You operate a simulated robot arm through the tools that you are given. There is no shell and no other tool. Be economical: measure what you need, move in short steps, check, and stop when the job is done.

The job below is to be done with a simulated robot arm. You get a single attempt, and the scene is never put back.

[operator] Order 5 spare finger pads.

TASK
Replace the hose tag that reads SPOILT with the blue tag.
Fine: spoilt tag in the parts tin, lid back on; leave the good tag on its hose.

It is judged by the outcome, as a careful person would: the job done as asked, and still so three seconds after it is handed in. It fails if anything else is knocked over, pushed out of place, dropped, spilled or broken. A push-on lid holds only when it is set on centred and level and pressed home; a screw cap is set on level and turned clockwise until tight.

GIVEN INSTRUCTION: Copy out each line exactly. Number the lines from 1 and leave blank lines out.

PROBLEM SOLUTION:
1. You operate a simulated robot arm through the tools that you are given. There is no shell and no other tool. Be economical: measure what you need, move in short steps, check, and stop when the job is done.
2. The job below is to be done with a simulated robot arm. You get a single attempt, and the scene is never put back.
3. [operator] Order 5 spare finger pads.
4. TASK
5. Replace the hose tag that reads SPOILT with the blue tag.
6. Fine: spoilt tag in the parts tin, lid back on; leave the good tag on its hose.
7. It is judged by the outcome, as a careful person would: the job done as asked, and still so three seconds after it is handed in. It fails if anything else is knocked over, pushed out of place, dropped, spilled or broken. A push-on lid holds only when it is set on centred and level and pressed home; a screw cap is set on level and turned clockwise until tight.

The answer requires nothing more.